Marin Forum/Teliha Draheim
https://marinlocalnews.com/marin-forum-californias-hidden-agenda/
There is a shortage of affordable housing in California, but there is no shortage of expensive homes. In their flawed assessment of how to solve housing needs, the State manufactured a crisis. Cities were blamed for not producing enough housing. Yet, California towns and cities don’t build housing, developers do.
Developers complained to the State that local governments interfered with construction by having too much control over what was built. The State legislature responded by passing new laws to speed up the approval process for multi-family developments, forcing local authorities to re-zone for greater density, ignoring existing local zoning, and often without environmental review and public input.
The State also shifted the responsibility of assuming private developers’ risk to local taxpayers. In place of impact fees, or the fees paid by the developer to municipalities to offset the cost of new infrastructure and environmental damage, California proposed that the costs of new infrastructure be absorbed by “the full pool of homeowners”, and that “fees could be distributed among a broad base of users” with requirements such as “utility billing assessments, vehicle license fees, parking permits, road tolls or sales taxes.” In addition to encouraging high-density and mixed-use growth, California is attempting to reduce automobile use by minimizing parking requirements or eliminating them altogether. Projects which qualify as “affordable” are streamlined. That’s the code for making the approval of these projects “ministerial,” which eliminates environmental review and other discretionary public processes.
How does the State justify these actions? By claiming there will be a huge future population growth in California, a claim which has been questioned by many authorities and disproven by the State Department of Finance, which predicts population growth will be largely flat through 2060.
RHNA, or Regional Housing Needs Assessment, determines the number of housing units assigned to an area by the State. The allocation numbers for each municipality are determined by the California Department of Housing and Community Development (HCD). The total number represents California’s predicted housing needs over the next eight years. The HCD claims California will need 2.5 million housing units by 2031. The California State Auditor found that this number was determined by imprecise methodologies and not reliable or reproducible, yet the audit result was ignored by HCD and the State refused to adjust its RHNA calculations.
RHNA’s 6th cycle, covering 2023-2031, is different from all previous cycles. The numbers are much greater. Marin County’s RHNA went from 2,298 (5th Cycle) to 14,405 (6th Cycle).

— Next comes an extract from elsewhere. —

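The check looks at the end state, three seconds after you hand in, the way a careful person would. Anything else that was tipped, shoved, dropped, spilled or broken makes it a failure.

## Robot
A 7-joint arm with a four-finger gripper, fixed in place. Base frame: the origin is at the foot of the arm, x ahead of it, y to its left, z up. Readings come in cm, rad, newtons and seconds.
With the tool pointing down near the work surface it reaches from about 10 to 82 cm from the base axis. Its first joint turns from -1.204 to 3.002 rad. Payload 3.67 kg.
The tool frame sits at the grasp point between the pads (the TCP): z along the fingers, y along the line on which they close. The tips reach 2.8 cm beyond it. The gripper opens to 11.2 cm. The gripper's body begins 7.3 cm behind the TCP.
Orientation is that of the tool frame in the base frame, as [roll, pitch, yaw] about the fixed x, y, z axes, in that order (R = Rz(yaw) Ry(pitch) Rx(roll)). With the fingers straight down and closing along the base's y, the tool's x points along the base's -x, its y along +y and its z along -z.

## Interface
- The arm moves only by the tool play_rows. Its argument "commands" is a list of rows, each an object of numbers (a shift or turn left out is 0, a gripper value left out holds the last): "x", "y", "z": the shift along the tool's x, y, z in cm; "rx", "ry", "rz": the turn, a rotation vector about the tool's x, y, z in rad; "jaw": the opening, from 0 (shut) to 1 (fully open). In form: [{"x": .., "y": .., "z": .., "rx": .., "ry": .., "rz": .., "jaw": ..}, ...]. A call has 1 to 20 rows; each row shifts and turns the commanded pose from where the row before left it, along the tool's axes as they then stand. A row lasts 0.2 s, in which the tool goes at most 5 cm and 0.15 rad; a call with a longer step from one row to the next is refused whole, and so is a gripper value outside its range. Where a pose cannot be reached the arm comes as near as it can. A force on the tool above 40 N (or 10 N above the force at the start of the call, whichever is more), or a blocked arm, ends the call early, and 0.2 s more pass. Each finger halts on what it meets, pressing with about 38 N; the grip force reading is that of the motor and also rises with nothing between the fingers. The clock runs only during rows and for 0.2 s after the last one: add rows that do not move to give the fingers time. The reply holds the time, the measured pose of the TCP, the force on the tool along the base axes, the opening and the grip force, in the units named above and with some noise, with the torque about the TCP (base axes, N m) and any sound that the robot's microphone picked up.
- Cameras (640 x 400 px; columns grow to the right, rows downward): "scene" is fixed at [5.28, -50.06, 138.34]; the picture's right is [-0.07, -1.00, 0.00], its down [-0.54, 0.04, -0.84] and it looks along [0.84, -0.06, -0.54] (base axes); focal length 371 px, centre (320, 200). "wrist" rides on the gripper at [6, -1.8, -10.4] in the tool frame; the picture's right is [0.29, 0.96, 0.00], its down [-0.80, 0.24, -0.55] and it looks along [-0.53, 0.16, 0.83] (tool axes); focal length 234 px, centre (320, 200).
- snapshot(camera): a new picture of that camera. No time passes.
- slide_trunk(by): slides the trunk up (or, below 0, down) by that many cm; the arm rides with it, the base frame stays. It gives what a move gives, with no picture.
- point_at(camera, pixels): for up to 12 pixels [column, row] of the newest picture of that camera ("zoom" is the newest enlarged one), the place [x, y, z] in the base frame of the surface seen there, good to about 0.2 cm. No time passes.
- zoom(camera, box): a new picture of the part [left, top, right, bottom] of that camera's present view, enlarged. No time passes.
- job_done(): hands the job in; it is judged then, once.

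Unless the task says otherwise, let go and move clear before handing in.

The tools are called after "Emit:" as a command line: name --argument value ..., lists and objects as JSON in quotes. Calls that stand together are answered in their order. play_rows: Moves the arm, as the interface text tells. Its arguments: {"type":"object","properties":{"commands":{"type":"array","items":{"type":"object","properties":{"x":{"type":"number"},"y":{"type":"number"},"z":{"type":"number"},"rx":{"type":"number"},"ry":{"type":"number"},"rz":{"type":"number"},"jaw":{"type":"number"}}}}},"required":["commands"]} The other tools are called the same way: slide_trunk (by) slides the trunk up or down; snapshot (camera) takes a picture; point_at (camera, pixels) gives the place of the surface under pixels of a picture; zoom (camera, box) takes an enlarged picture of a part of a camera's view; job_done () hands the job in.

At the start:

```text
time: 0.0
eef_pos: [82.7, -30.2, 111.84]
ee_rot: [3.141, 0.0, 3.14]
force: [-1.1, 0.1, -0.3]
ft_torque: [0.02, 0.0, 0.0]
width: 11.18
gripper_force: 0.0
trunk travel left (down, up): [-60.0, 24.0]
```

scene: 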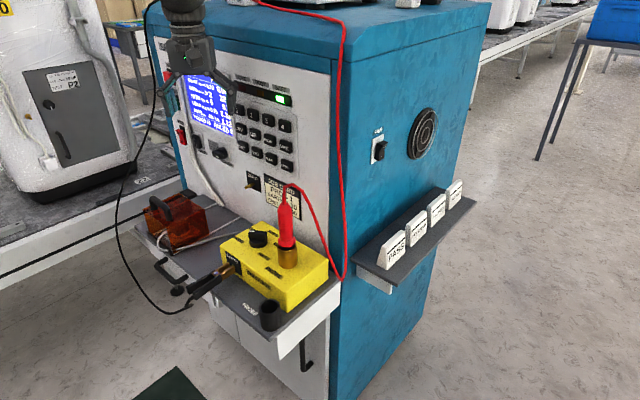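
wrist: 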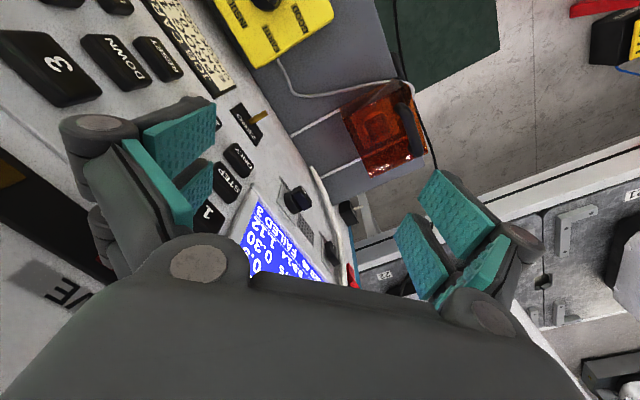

Fairfax went from 61 units to 490. Though these growth numbers may seem shocking, they’re only the tip of the iceberg on development plans for California.

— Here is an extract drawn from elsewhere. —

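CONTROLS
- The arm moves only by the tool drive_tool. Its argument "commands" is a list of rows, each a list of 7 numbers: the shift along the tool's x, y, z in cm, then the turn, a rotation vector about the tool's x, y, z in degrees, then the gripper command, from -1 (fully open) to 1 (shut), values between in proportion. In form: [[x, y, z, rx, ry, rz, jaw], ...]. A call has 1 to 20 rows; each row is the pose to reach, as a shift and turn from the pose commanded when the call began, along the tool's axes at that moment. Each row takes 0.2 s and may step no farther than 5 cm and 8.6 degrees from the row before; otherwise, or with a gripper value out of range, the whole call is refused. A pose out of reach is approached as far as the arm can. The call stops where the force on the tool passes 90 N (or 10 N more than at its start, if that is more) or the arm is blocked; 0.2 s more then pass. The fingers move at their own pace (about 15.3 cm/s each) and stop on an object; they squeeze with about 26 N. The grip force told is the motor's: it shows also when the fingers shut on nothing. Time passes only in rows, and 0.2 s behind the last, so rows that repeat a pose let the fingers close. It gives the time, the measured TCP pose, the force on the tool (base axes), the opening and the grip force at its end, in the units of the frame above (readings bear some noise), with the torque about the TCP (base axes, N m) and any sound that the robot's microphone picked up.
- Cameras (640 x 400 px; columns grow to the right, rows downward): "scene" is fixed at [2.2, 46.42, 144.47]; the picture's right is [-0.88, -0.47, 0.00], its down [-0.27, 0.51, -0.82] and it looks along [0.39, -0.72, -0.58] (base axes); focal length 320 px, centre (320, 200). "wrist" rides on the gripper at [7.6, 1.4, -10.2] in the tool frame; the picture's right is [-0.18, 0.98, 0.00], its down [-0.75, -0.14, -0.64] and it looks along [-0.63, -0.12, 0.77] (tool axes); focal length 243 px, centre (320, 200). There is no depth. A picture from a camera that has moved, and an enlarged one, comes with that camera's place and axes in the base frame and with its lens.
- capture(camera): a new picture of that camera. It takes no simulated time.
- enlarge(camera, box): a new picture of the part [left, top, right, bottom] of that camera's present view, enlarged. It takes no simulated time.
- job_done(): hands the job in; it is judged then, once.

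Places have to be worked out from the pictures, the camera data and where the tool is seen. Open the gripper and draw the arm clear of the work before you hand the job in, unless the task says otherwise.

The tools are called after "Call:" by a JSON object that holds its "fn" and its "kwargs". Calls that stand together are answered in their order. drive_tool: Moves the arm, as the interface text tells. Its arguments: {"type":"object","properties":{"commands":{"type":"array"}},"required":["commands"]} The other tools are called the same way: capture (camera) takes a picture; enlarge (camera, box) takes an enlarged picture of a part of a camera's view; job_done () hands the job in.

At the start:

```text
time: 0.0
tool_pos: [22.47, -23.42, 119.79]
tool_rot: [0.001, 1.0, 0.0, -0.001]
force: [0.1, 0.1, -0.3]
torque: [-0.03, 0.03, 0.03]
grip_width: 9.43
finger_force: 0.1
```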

Every municipality in Marin County is required to create a Housing Element, a plan documenting where all the new housing units can be built. Multiple outside consultants were hired to develop a plan, necessitated by the increased numbers and new reporting required. By fall of 2022, Fairfax had only completed 20% of the Housing Element which was due by Jan 31, 2023.
In October of 2022, Fairfax Town Council hired consultants, Dyett & Bhatia, to complete the process, submitting a delinquent plan by May 31, 2023. Fairfax’s Housing Element was rejected by the State. Had this plan been submitted on time, Fairfax would have had 36 months to comply with the re-zoning. Now, out of compliance, Fairfax only has 12 months to re-zone to be in compliance. According to town records, Fairfax has paid approximately $1,661,000 dollars in consulting fees and subject Fairfax to Builder’s Remedy penalties for a delinquent submission. The plan is currently being revised by consultants, Dyett & Bhatia, while the process continues to drain town resources.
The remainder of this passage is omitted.